また、所得税では「1人あたり3万円」が減税されますが、次の条件をみたす家族がいれば減税額はふえていきます

  • その家族の所得が48万円以下であること(パート収入なら年収103万円以下)
  • その家族が日本に住んでいること(居住者)

 

たとえば「夫婦+こども2人」なら、所得税の減税は「3万円×4人分=16万円」です。

 

そのほか定額減税の基本的なことについては、こちらの記事も読んでくださいね。

(参考記事)令和6年6月から始まる定額減税について経営者が知っておくこと

 

この定額減税ですが、いちどは減税をうけたものの、その後に返金しなければならないケースが存在します。

 

定額減税を返金しなければならないケース

いちどうけた定額減税について、返金しなければならないのは次のかたです。

  • 年収が2,000万円を超えるかた
  • 給与と公的年金の両方で定額減税をうけるかた

 

それぞれ、どんな状況なのかを解説します。

 

年収が2,000万円を超えるかた

定額減税をうけられるのは、所得の合計が1,805万円以下のかたです。

 

所得というのは、収入から経費をひいたもの。

役員報酬など給与についても「給与所得控除」という経費をひくことができます。

そのため、所得1,805万円を収入になおすと「年収2,000万円」となります。

※ 23才未満の扶養親族がいるときなどは、例外的に年収2,015万円以下でも条件をみたします。

 

つまり、年収が2,000万円をこえると定額減税はうけられないのです。

 

ですが、年収が2,000万円をこえるかたでも、毎月の源泉所得税から定額減税はおこなわれます。

というのも、年収がいくらかは1年が終わってみないとわからないからです。

 

また、あきらかに年収2,000万円をこえるかたでも定額減税はおこなわれます。

おそらくですが、定額減税の対象になる・ならないを判別する手間暇を削減するために。

そのため、毎月の給与から「定額減税はやらなくてよい」ということもできないのです。

 

ですが、定額減税されたままで終わりにはなりません。

年収2,000万円をこえるかたは、年末調整をうけられず、自身で確定申告をしなければならないからです。

 

この確定申告をするときに、本来はうけられない定額減税を精算(=返金)することになります。
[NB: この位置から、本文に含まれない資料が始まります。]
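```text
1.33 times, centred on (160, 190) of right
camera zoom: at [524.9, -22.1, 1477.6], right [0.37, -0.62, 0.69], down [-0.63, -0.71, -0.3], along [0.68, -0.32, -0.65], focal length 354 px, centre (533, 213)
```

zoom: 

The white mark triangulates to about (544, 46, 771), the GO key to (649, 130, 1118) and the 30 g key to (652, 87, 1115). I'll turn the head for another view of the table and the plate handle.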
返金する定額減税のぶん、納税がふえる、あるいは還付がへることになるのです。

 

定額減税は、条件をみたす家族1人あたり3万円です。

家族がおおければ、確定申告のときのインパクトもおおきくなってきます。

申告をするときの痛みをへらすためにも、「○○円は返金しなければいけないのね」と知っておきましょう。

 

給与と公的年金の両方で定額減税をうけるかた

定額減税は、厚生年金などの公的年金からもおこなわれます。

もし給与も受けとっているなら、給与と年金の両方でおこなわれることになります。

給与や年金をはらう側にとっては、相手にどんな収入がいくらあるのかを判断することができないからです。

 

そのため、給与からも年金からも定額減税がおこなわれ、結果として2重取りになってしまうことも起こり得ます。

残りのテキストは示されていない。